Re: Post-Apocalypse: Back to the Stone Age
 
I think we are also underestimating the resources it takes to teach someone to read. It doesn't happen by itself. Though there will be a few enclaves of those who have a line of people who can do such things.

jason taylor 07-23-2012 07:07 PM

Re: Post-Apocalypse: Back to the Stone Age
 
In such a society librarians could become a profession of prestige; rather like Irish Monks. Someone has to take care of the Wisdom of The Ancients until it can be restored.

Heck, my boss would BE a princess instead of just looking and acting like one.

Ulzgoroth 07-23-2012 07:22 PM

Re: Post-Apocalypse: Back to the Stone Age
 
We've got all this metal and all these domesticated species around.

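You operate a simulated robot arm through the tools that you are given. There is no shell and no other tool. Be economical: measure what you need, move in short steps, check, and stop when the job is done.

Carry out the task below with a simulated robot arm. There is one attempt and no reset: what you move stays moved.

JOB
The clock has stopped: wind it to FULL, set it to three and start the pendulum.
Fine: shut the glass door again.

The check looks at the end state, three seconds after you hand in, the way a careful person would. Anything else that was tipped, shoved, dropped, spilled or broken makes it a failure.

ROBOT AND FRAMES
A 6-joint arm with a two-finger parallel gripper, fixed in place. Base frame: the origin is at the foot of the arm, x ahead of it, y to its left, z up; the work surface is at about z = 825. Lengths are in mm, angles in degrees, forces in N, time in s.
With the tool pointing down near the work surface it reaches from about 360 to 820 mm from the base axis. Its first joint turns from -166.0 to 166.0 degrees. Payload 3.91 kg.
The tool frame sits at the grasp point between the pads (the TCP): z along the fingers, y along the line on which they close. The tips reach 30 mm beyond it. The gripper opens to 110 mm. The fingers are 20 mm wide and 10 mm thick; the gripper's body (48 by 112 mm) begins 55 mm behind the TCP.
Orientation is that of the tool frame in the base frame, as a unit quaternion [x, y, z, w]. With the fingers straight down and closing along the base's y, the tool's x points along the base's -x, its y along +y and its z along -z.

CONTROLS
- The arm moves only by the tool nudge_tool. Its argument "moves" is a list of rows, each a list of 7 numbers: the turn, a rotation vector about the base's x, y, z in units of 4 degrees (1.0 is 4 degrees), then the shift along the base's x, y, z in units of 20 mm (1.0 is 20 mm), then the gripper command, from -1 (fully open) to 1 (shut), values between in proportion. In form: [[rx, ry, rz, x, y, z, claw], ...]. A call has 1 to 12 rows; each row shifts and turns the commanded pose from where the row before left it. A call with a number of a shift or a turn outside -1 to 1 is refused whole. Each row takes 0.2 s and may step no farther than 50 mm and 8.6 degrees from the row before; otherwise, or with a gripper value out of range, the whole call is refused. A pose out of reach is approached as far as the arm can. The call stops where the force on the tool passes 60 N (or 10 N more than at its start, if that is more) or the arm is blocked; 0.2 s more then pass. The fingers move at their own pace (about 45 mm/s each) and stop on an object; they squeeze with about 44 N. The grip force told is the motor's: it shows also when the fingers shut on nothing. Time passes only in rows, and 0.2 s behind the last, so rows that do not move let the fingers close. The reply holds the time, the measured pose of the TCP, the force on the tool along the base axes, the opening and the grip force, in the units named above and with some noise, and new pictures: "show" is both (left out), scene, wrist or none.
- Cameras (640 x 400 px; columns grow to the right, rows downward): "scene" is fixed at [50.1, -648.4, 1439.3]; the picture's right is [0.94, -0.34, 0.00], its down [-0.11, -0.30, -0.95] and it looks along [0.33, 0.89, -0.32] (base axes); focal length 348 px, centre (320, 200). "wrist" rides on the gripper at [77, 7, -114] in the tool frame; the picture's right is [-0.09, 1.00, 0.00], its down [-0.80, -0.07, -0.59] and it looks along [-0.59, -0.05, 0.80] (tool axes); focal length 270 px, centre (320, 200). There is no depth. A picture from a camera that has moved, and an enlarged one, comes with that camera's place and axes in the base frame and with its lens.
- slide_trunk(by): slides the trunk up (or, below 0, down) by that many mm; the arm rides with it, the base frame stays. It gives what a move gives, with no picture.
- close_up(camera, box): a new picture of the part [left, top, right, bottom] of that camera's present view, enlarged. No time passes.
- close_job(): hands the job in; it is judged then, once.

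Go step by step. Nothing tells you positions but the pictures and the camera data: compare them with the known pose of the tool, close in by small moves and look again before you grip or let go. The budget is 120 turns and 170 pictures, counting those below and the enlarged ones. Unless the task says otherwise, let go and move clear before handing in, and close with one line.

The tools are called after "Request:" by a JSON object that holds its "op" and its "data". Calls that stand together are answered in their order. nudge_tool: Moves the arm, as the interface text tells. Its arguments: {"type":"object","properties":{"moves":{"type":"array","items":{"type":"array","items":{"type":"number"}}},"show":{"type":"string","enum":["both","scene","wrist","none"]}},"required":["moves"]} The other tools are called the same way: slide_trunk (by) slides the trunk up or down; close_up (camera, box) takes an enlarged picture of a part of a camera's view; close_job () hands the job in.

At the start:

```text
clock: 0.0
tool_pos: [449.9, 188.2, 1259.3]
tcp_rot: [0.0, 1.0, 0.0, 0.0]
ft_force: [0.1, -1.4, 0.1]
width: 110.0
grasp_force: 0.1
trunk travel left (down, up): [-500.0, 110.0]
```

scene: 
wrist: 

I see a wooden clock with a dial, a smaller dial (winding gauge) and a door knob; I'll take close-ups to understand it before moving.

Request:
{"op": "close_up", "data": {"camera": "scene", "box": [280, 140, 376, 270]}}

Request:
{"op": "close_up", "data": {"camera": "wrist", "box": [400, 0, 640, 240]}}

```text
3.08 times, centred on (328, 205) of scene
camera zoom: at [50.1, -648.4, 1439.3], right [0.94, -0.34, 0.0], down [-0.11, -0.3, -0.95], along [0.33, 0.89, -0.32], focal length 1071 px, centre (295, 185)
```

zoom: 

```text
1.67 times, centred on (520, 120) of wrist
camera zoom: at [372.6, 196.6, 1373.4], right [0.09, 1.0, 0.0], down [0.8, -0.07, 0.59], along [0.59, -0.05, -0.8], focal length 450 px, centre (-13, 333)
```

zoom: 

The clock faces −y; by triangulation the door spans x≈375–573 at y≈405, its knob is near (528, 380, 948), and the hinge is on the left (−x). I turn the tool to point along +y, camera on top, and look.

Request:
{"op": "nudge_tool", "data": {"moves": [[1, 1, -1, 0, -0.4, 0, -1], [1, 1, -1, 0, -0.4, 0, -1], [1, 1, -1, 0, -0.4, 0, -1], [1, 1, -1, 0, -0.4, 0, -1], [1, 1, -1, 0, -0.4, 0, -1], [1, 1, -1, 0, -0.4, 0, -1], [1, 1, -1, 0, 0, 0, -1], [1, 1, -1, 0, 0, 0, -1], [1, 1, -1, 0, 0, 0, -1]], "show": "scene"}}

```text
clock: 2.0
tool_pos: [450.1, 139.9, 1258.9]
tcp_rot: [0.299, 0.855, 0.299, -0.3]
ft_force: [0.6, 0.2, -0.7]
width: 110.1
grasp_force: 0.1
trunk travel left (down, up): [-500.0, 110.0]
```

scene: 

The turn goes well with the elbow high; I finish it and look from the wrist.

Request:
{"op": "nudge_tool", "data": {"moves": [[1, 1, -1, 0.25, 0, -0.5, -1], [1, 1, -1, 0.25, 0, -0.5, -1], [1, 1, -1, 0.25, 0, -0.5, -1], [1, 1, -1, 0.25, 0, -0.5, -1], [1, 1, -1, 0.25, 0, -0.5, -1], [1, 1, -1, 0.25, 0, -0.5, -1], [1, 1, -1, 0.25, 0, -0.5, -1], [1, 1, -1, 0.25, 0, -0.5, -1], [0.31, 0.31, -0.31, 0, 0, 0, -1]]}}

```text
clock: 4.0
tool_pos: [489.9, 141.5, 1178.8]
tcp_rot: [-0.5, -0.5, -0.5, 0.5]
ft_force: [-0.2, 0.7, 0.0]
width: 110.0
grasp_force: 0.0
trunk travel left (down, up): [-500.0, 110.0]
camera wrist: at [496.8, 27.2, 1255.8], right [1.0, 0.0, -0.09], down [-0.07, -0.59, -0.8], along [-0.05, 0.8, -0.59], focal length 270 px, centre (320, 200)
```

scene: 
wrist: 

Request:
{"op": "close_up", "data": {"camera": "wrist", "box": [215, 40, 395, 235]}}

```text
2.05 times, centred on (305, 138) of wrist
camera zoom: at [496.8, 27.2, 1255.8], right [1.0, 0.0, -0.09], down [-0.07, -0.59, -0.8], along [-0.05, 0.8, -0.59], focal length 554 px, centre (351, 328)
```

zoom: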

Even if we lost too much ground for, say, electricity to be of much use to us, our agriculture has some big edges that aren't going to go away easily and we've got all the scrap iron you can eat.
Quote:

Originally Posted by Ji ji (Post 1412272)
In 20xx, a devastating pandemy strikes humanity. It can be a failed experiment of bacteriological world or anything you like. The disease kills everybody is infected by it. Everybody but 4 years (or less) old.
We can imagine that only a few of older survives to first months. However, there are enormous stocks of food long lasting in warehouses and shops, buildings to protect themselves (in a world with few or no predators, like USA or western Europe), cloth to cover themselves and so on, and somebody manages to survive. So, let's imagine that, over 1% of population (4 years old), only 0.1% survives to reproductive age.
70.000 kids became men and women.

Among these survivors, nobody can read. Moreover, there is a very low density. They will develop creol languages. They lack technological knowledge at all. They cannot read, ignore writing basis - for instance, phonetic value of letters - and so books are written, to them, in an unattainable code and in a stranger language, that is likely to be never discovered.
After two generations, stories about previous world are already far legends and myths. After six generations, they are a new simple religion. With the total loss of technological skills and the total impossibility to decifrate the least bit of information, they're returned to TL 0-1.
A stone age society in a world of wonders, remains of what is called "the god's era" or so on.

Yeah, I was thinking on the same lines. The only relatively plausible way to actually put humans back to the stone age would be to really annihilate our accumulated knowledge, including the brains that house it. People may not have all that much in mere biological memory, but they know enough to blow past TL1 without even trying unless you've somehow scrubbed every material trace of the old world away.

...However, I think you'd be pretty likely to exterminate the species there. 70 milion 4-year-olds worldwide have to survive to adulthood on their own and then manage to form breeding populations?

jason taylor 07-23-2012 07:31 PM

Re: Post-Apocalypse: Back to the Stone Age
 
Quote:

Originally Posted by Ulzgoroth (Post 1412438)
We've got all this metal and all these domesticated species around. Even if we lost too much ground for, say, electricity to be of much use to us, our agriculture has some big edges that aren't going to go away easily and we've got all the scrap iron you can eat.

Yeah, I was thinking on the same lines. The only relatively plausible way to actually put humans back to the stone age would be to really annihilate our accumulated knowledge, including the brains that house it. People may not have all that much in mere biological memory, but they know enough to blow past TL1 without even trying unless you've somehow scrubbed every material trace of the old world away.

...However, I think you'd be pretty likely to exterminate the species there. 70 milion 4-year-olds worldwide have to survive to adulthood on their own and then manage to form breeding populations?

If someone can posit a catastrophe that kills everyone over four yet leaves seventy million four-year olds alive they can also arrange a way for them to survive.